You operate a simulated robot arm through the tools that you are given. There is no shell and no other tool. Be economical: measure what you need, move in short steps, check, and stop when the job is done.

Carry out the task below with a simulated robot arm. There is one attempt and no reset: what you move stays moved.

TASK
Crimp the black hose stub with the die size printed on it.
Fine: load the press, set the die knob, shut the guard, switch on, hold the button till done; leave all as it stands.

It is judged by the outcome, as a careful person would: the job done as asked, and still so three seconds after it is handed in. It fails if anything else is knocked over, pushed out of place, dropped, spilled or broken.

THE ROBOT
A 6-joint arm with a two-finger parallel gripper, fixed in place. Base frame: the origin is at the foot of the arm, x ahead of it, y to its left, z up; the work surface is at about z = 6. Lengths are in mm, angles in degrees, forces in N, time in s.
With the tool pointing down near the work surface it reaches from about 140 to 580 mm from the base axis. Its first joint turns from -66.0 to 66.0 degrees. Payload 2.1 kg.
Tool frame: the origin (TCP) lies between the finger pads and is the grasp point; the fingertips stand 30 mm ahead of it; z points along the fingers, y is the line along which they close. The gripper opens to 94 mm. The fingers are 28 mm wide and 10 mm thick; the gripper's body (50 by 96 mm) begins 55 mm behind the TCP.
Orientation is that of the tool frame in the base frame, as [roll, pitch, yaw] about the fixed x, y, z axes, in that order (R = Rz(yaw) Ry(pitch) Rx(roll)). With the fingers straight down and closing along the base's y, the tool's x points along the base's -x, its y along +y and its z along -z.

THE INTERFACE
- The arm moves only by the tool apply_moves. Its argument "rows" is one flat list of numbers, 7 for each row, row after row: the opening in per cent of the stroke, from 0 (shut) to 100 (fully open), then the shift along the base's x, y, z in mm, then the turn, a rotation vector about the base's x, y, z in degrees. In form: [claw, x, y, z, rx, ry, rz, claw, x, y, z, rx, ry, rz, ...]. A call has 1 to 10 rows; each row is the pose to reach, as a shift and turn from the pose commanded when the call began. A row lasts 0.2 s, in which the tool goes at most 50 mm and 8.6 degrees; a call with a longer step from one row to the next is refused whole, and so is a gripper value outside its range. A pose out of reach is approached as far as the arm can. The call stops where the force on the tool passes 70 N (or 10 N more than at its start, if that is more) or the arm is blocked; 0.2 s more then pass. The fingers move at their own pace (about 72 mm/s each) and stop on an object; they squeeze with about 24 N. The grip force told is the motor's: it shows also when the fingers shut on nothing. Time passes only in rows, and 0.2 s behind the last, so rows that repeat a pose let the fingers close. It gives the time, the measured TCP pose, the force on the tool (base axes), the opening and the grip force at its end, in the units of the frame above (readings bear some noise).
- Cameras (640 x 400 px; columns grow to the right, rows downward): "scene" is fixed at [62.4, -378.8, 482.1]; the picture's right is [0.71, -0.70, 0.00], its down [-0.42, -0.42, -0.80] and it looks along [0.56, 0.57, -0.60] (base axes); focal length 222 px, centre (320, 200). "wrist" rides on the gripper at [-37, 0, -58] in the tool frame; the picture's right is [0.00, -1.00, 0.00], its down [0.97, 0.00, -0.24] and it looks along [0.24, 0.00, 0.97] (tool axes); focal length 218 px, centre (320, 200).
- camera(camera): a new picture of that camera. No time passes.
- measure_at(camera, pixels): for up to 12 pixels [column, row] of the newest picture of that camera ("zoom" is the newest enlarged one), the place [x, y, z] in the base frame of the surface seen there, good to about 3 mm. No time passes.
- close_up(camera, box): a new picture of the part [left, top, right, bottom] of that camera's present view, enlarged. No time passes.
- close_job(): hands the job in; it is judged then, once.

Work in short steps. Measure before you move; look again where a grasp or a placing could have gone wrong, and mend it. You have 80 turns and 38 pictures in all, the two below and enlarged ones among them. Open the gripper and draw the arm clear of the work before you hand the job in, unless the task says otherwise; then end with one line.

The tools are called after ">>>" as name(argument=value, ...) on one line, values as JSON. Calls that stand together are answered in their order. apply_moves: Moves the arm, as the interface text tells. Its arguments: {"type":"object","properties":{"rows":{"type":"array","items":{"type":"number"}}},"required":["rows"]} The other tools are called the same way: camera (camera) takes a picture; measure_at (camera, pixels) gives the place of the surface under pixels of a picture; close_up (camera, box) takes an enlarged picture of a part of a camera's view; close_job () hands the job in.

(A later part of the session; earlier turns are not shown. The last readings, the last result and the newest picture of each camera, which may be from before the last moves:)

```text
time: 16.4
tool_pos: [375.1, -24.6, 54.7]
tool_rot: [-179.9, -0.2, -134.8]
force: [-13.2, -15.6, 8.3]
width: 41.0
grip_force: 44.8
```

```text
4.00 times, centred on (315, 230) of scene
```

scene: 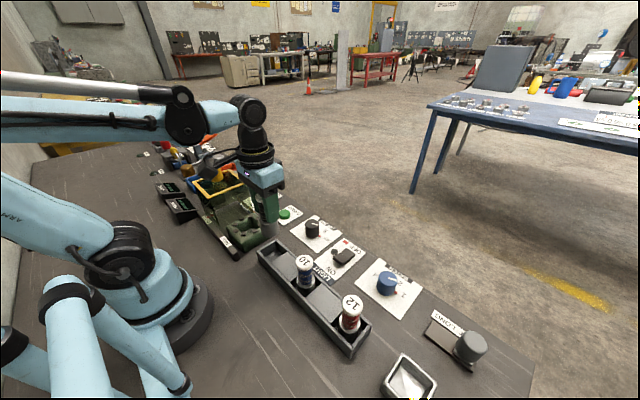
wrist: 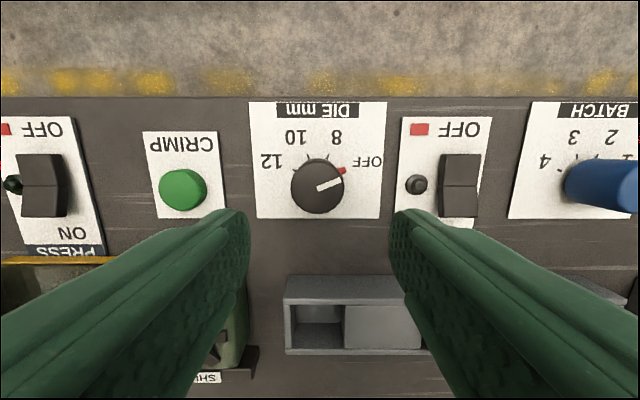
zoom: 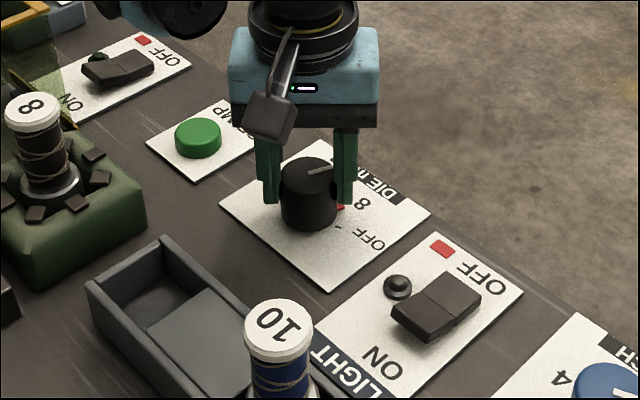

--------------------------------

Set down all the data again exactly as above, pictures excluded.

You operate a simulated robot arm through the tools that you are given. There is no shell and no other tool. Be economical: measure what you need, move in short steps, check, and stop when the job is done.

Carry out the task below with a simulated robot arm. There is one attempt and no reset: what you move stays moved.

TASK
Crimp the black hose stub with the die size printed on it.
Fine: load the press, set the die knob, shut the guard, switch on, hold the button till done; leave all as it stands.

It is judged by the outcome, as a careful person would: the job done as asked, and still so three seconds after it is handed in. It fails if anything else is knocked over, pushed out of place, dropped, spilled or broken.

THE ROBOT
A 6-joint arm with a two-finger parallel gripper, fixed in place. Base frame: the origin is at the foot of the arm, x ahead of it, y to its left, z up; the work surface is at about z = 6. Lengths are in mm, angles in degrees, forces in N, time in s.
With the tool pointing down near the work surface it reaches from about 140 to 580 mm from the base axis. Its first joint turns from -66.0 to 66.0 degrees. Payload 2.1 kg.
Tool frame: the origin (TCP) lies between the finger pads and is the grasp point; the fingertips stand 30 mm ahead of it; z points along the fingers, y is the line along which they close. The gripper opens to 94 mm. The fingers are 28 mm wide and 10 mm thick; the gripper's body (50 by 96 mm) begins 55 mm behind the TCP.
Orientation is that of the tool frame in the base frame, as [roll, pitch, yaw] about the fixed x, y, z axes, in that order (R = Rz(yaw) Ry(pitch) Rx(roll)). With the fingers straight down and closing along the base's y, the tool's x points along the base's -x, its y along +y and its z along -z.

THE INTERFACE
- The arm moves only by the tool apply_moves. Its argument "rows" is one flat list of numbers, 7 for each row, row after row: the opening in per cent of the stroke, from 0 (shut) to 100 (fully open), then the shift along the base's x, y, z in mm, then the turn, a rotation vector about the base's x, y, z in degrees. In form: [claw, x, y, z, rx, ry, rz, claw, x, y, z, rx, ry, rz, ...]. A call has 1 to 10 rows; each row is the pose to reach, as a shift and turn from the pose commanded when the call began. A row lasts 0.2 s, in which the tool goes at most 50 mm and 8.6 degrees; a call with a longer step from one row to the next is refused whole, and so is a gripper value outside its range. A pose out of reach is approached as far as the arm can. The call stops where the force on the tool passes 70 N (or 10 N more than at its start, if that is more) or the arm is blocked; 0.2 s more then pass. The fingers move at their own pace (about 72 mm/s each) and stop on an object; they squeeze with about 24 N. The grip force told is the motor's: it shows also when the fingers shut on nothing. Time passes only in rows, and 0.2 s behind the last, so rows that repeat a pose let the fingers close. It gives the time, the measured TCP pose, the force on the tool (base axes), the opening and the grip force at its end, in the units of the frame above (readings bear some noise).
- Cameras (640 x 400 px; columns grow to the right, rows downward): "scene" is fixed at [62.4, -378.8, 482.1]; the picture's right is [0.71, -0.70, 0.00], its down [-0.42, -0.42, -0.80] and it looks along [0.56, 0.57, -0.60] (base axes); focal length 222 px, centre (320, 200). "wrist" rides on the gripper at [-37, 0, -58] in the tool frame; the picture's right is [0.00, -1.00, 0.00], its down [0.97, 0.00, -0.24] and it looks along [0.24, 0.00, 0.97] (tool axes); focal length 218 px, centre (320, 200).
- camera(camera): a new picture of that camera. No time passes.
- measure_at(camera, pixels): for up to 12 pixels [column, row] of the newest picture of that camera ("zoom" is the newest enlarged one), the place [x, y, z] in the base frame of the surface seen there, good to about 3 mm. No time passes.
- close_up(camera, box): a new picture of the part [left, top, right, bottom] of that camera's present view, enlarged. No time passes.
- close_job(): hands the job in; it is judged then, once.

Work in short steps. Measure before you move; look again where a grasp or a placing could have gone wrong, and mend it. You have 80 turns and 38 pictures in all, the two below and enlarged ones among them. Open the gripper and draw the arm clear of the work before you hand the job in, unless the task says otherwise; then end with one line.

The tools are called after ">>>" as name(argument=value, ...) on one line, values as JSON. Calls that stand together are answered in their order. apply_moves: Moves the arm, as the interface text tells. Its arguments: {"type":"object","properties":{"rows":{"type":"array","items":{"type":"number"}}},"required":["rows"]} The other tools are called the same way: camera (camera) takes a picture; measure_at (camera, pixels) gives the place of the surface under pixels of a picture; close_up (camera, box) takes an enlarged picture of a part of a camera's view; close_job () hands the job in.

(A later part of the session; earlier turns are not shown. The last readings, the last result and the newest picture of each camera, which may be from before the last moves:)

```text
time: 16.4
tool_pos: [375.1, -24.6, 54.7]
tool_rot: [-179.9, -0.2, -134.8]
force: [-13.2, -15.6, 8.3]
width: 41.0
grip_force: 44.8
```

```text
4.00 times, centred on (315, 230) of scene
```

scene: 
wrist: 
zoom: 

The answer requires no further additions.